Marc Edelman on Twitter

Can someone explain to me why the #NCAA imposes show-cause orders (AKA potentially illegal group boycotts) on coaches that pay their athletes, but if you play a role in causing a football player’s death like DJ Durkin, Mark Emmert & his merry posse stand by idly?

Swinney’s not going to break bread with those guys or share his contract with DeShaun Watson — the most important player in Swinney’s rise to prominence. Swinney has adjusted his comments since then and has a more favorable opinion of compensating players, but he knows that it will never happen anytime in the near future.

He probably didn’t want to appear just as he does right now. A hypocrite. The days of satisfying players who stand to make millions in the NFL with scholarships is over. Limiting the amount of money they can make through branding, marketing, social media endeavors and paraphernalia is an example of the NCAA living in the Ice Age.
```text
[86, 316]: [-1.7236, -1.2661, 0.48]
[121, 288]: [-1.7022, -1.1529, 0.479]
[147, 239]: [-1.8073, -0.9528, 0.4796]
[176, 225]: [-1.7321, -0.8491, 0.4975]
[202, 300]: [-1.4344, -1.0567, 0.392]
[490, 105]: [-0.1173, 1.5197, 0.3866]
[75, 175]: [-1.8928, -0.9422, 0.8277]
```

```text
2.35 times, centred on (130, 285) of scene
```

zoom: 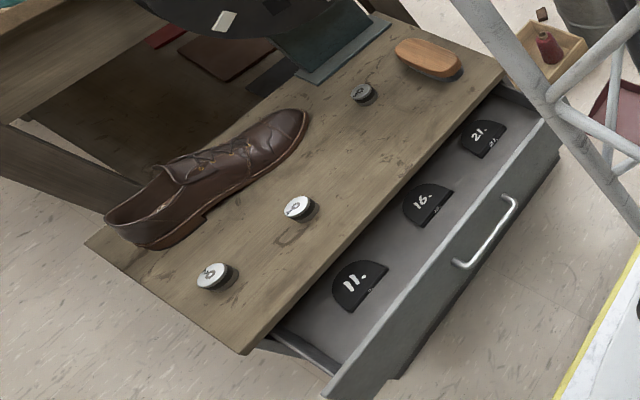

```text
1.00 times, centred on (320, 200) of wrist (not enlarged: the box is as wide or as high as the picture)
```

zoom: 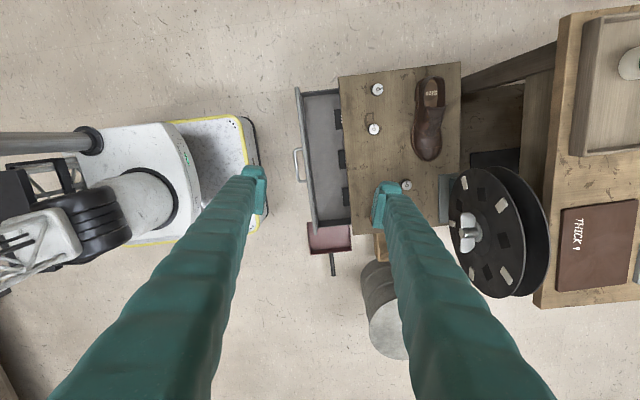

They’re suppressing opportunities for kids who are already underserved to make money, while everyone else eats. Zion Williamson fed CBS, March Madness, the NCAA, Duke and Coach K’s pockets for months. He didn’t get anything for his one year of extreme revenue-generating and ratings-boosting but an exploded Nike sneaker.

jose lopez on Twitter

Clemson’s Board of Trustees approved a new contract for Swinney Friday morning, a 10-year deal that will pay him an average annual salary of $9.3 million. White Coaches making millions And yet still the NCAA does not permit Football players to get paid. ?‍♂️

If  Swinney didn’t want any part of professionalizing college athletics, then he’d refuse to accept an NFL-level contract as a college coach.

He still took the money. The purity of the job is gone. All that college rah-rah he was talking goes out the window.

We have to look at the current landscape — not the one from a half century ago when these rules were invented — and come up with a modern system for protecting and providing for these players.

College football is nothing but big business and the players deserve a cut.